◆ SHORT PROBLEM A ◆
Only the lines from the line with "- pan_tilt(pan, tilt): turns" through the line with "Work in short" should be copied, exactly as they appear, with both ends kept.

◆ PAGE EXCERPT ◆
----------
Je travaille sur le sujet des heures d'insertion dans le cadre de mon mandat régional et l'intérêt de cet indicateur me semble effectivement assez limité. La région Bretagne a pris un engagement de publication. Or, ces données ne disent quasiment rien du temps effectivement consacré aux missions en question, de leur richesse et du parcours qui se dessine pour les bénéficiaires. Du reste, il n'est pas tenu compte dans ce cadre des heures de formation qu'il est nécessaire d'intégrer à ces parcours pour augmenter l'employabilité des bénéficiaires.

Votre rapport indique que l'élaboration de guides méthodologiques relatifs, en particulier, à l'analyse du cycle de vie, est en cours. Disposez-vous d'informations relatives au calendrier prévu, qui pourraient nous éclairer sur le niveau de maturité des différents acteurs concernés ?

Par ailleurs, vous annoncez dans le rapport que le Spaser de l'État devait être terminé à la fin de 2024. Disposez-vous de plus amples informations sur ce point ?

Enfin, avez-vous calculé la pondération moyenne du critère prix dans les marchés de l'État ? Cette information pourrait nous éclairer sur les causes de l'incidence limitée des clauses et critères sociaux et environnementaux.

M. Thomas Basset. - Nous ne connaissons pas le volume financier global des marchés de l'État. Comme je vous l'ai indiqué, les acheteurs fournissent souvent des maxima qui ne disent pas grand-chose. J'ai tenté de faire une extraction et obtenu un montant supérieur au PIB... Il faudrait donc identifier chaque consommation dans Chorus et la rattacher à chaque marché. Un tel travail est théoriquement faisable, mais serait extrêmement chronophage.

Les dernières informations dont nous disposions sur le Spaser ont été mentionnées dans le rapport. Sa publication était annoncée pour la fin de l'année dernière et, en effet, n'a toujours pas eu lieu, à notre connaissance. Je sais que vous avez reçu le directeur des achats de l'État, qui a dû vous en dire davantage sur ce point.
----------
◆ SHORT PROBLEM B ◆
Keep the page excerpt going from its last sentence.
----------
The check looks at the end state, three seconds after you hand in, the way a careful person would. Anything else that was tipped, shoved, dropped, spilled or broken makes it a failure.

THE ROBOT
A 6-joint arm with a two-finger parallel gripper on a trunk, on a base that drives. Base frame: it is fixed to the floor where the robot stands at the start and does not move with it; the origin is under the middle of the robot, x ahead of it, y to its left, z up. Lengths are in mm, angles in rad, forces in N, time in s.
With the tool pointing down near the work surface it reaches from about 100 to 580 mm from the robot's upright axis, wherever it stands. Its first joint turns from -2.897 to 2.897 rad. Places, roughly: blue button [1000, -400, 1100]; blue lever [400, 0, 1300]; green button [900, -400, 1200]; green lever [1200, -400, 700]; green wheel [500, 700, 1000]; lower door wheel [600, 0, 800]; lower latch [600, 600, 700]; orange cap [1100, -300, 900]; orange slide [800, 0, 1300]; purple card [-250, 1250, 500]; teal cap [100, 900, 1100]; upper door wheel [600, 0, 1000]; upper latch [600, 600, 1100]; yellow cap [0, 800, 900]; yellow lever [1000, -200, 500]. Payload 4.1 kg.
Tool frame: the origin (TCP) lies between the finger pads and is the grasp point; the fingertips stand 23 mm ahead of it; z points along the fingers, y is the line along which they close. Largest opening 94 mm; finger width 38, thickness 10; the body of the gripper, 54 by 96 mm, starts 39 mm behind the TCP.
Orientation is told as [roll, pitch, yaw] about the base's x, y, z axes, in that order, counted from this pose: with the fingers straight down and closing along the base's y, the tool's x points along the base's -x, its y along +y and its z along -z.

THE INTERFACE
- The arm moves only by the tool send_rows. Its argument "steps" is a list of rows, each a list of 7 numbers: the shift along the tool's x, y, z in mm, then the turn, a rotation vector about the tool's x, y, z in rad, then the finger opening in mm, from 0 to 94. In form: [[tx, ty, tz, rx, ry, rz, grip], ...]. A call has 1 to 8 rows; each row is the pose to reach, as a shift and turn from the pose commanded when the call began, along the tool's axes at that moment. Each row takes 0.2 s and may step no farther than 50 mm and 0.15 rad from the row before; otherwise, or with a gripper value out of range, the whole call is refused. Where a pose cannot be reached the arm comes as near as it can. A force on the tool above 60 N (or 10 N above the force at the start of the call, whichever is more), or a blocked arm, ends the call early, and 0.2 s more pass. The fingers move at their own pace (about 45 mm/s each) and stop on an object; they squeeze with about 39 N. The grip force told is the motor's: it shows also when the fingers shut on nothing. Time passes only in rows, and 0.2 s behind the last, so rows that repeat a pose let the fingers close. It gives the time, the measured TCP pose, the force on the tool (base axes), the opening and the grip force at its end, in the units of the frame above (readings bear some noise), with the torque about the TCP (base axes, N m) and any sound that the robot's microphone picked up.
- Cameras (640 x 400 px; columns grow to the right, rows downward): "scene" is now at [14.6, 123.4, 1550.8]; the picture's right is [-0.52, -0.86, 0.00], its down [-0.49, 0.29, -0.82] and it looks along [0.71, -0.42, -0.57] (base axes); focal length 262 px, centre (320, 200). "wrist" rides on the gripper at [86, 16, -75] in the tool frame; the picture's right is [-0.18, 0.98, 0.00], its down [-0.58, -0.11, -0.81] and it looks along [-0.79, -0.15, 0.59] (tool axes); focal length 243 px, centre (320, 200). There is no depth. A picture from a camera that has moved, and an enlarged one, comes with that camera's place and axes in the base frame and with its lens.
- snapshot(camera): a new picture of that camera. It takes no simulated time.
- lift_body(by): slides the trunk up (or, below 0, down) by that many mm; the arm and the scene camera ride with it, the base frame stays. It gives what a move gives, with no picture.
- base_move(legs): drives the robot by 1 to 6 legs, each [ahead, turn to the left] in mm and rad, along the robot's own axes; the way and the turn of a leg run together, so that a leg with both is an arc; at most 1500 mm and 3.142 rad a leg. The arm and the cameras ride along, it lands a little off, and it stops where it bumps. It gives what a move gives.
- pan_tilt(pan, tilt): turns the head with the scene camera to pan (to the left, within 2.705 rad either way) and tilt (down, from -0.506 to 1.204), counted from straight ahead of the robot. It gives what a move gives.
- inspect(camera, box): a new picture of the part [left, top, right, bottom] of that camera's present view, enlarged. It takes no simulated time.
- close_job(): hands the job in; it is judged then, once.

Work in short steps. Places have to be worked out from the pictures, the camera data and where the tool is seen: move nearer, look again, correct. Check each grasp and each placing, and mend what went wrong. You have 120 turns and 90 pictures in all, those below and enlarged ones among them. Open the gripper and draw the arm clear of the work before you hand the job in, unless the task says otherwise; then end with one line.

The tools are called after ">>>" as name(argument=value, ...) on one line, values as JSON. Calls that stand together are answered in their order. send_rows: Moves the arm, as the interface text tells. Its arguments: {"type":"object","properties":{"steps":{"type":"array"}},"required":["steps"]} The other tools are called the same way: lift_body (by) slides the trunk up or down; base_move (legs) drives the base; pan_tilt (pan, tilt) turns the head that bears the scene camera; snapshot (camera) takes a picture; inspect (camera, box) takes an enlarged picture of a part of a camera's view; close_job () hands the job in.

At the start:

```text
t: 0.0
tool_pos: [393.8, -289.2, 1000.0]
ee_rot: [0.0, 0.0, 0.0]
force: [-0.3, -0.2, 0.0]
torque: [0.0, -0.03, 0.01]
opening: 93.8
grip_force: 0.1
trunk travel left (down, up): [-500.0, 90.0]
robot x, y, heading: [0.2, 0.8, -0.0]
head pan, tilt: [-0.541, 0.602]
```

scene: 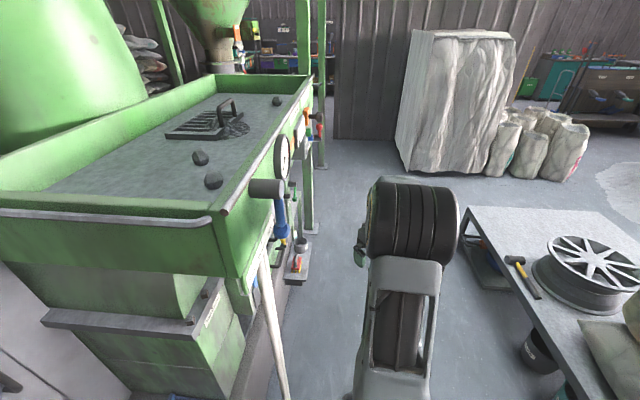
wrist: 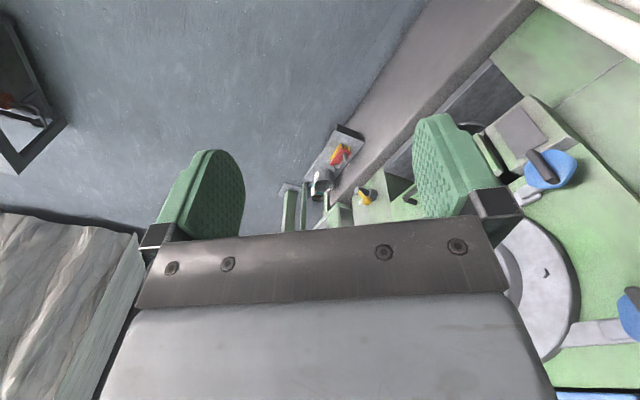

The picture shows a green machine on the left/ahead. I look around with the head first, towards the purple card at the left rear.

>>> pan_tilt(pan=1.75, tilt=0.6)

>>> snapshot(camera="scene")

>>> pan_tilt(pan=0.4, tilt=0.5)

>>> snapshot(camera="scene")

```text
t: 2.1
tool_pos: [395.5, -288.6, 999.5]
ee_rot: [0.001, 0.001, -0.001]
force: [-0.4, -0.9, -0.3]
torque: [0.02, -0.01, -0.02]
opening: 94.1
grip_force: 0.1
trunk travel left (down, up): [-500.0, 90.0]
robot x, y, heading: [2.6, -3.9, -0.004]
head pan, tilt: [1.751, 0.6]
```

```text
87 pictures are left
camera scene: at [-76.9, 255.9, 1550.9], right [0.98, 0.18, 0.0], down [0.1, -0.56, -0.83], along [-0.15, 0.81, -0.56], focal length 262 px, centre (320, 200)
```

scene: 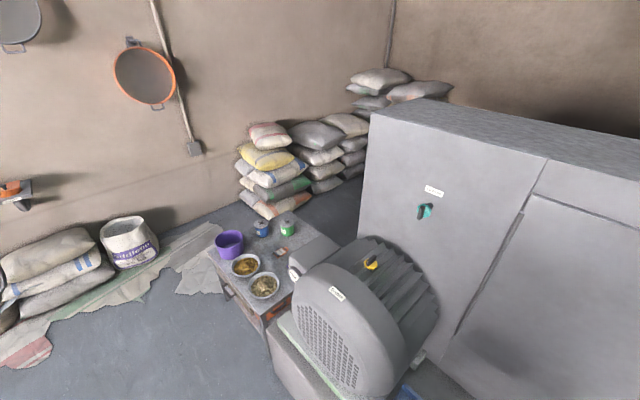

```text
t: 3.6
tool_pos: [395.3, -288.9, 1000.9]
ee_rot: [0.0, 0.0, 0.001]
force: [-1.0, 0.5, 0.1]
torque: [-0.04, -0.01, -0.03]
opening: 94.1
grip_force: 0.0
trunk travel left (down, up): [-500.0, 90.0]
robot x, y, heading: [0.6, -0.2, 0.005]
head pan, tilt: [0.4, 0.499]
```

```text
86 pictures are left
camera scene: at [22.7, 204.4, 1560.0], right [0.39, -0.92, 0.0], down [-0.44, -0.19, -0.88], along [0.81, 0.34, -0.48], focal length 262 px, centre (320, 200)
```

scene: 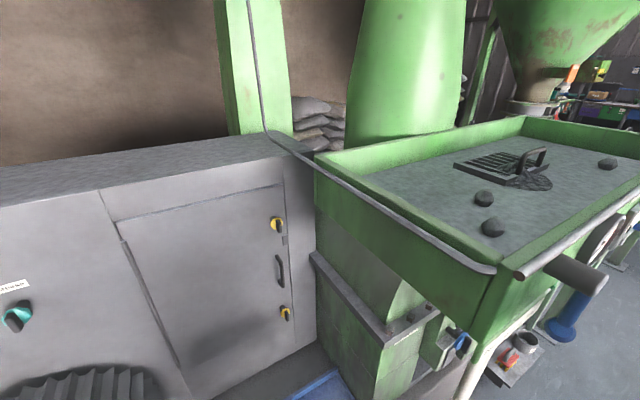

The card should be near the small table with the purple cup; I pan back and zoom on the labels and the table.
----------
◆ EXERCISE RESULT A ◆
- pan_tilt(pan, tilt): turns the head with the scene camera to pan (to the left, within 2.705 rad either way) and tilt (down, from -0.506 to 1.204), counted from straight ahead of the robot. It gives what a move gives.
- inspect(camera, box): a new picture of the part [left, top, right, bottom] of that camera's present view, enlarged. It takes no simulated time.
- close_job(): hands the job in; it is judged then, once.

Work in short steps. Places have to be worked out from the pictures, the camera data and where the tool is seen: move nearer, look again, correct. Check each grasp and each placing, and mend what went wrong. You have 120 turns and 90 pictures in all, those below and enlarged ones among them. Open the gripper and draw the arm clear of the work before you hand the job in, unless the task says otherwise; then end with one line.

◆ EXERCISE RESULT B ◆
Je vérifierai si nous avons mentionné la pondération moyenne du critère prix dans les marchés de l'État dans le rapport, auquel cas nous vous transmettrons ultérieurement cette information. Je pense que nous en disposons, en tout cas sur des échantillons représentatifs tirés de manière aléatoire parmi les marchés passés par l'Ugap et la DAE.

Enfin, concernant les guides méthodologiques, je pense que vos informations sont plus fraîches que les nôtres. Ces guides étaient en cours d'élaboration par le CGDD quand l'instruction s'est achevée, en octobre dernier.

M. Simon Uzenat, président. - Dans quel cadre l'État s'est-il engagé devant vous à publier son Spaser en décembre 2024 ? S'agissait-il d'un échange informel ou écrit ?

M. Thomas Basset. - Il s'agissait d'une réponse écrite.

M. Guillaume Boudy. - Notre procédure est principalement écrite et, en tout cas, contradictoire. Ces éléments ont dû nous être communiqués au cours de l'été 2024, le rapport ayant été publié en décembre 2024 et l'enquête, qui a duré près de 9 mois, ayant commencé à la mi-2023. Nos données sont donc un peu moins fraîches que celles que vous avez pu collecter au cours de vos auditions.

M. Simon Uzenat, président. - Nous nous permettrons très probablement de solliciter la transmission des informations qui vous ont été communiquées à ce moment-là. Merci pour le travail que vous avez réalisé et pour nos échanges.

Cette audition a fait l'objet d'une captation vidéo qui est disponible en ligne sur le site du Sénat.

Audition de Mme Clémence Olsina, directrice des affaires juridiques des ministères économiques et financiers

(Mercredi 2 avril 2025)

M. Simon Uzenat, président. - Depuis quatre semaines qu'elle a engagé ses travaux, notre commission d'enquête a entendu des acteurs qui incarnent toute la diversité du champ de la commande publique : collectivités territoriales évidemment, représentants de l'État acheteur, juristes, journalistes, économistes, acheteurs publics, administrations impliquées dans la promotion des achats durables. Forts de l'ensemble de ces témoignages, nous avons progressé dans notre appréhension des enjeux actuels de la matière.

Il est maintenant temps de les confronter au point de vue de l'État prescripteur des normes de la commande publique, incarné par la direction des affaires juridiques (DAJ) des ministères économiques et financiers. Gardienne de l'orthodoxie dans ce domaine, elle a pour missions d'élaborer sa réglementation et d'établir sa doctrine, à travers de précieuses fiches techniques de conseil aux acheteurs sur lesquelles s'appuient tous les praticiens de l'achat public.

La DAJ assure aussi le recensement économique de la commande publique, à travers son observatoire économique de la commande publique (OECP), dont les données, malgré leurs limites, constituent la référence en matière de mesure de la commande publique en France.

Nous avons donc le plaisir de recevoir Mme Clémence Olsina, directrice des affaires juridiques des ministères économiques et financiers.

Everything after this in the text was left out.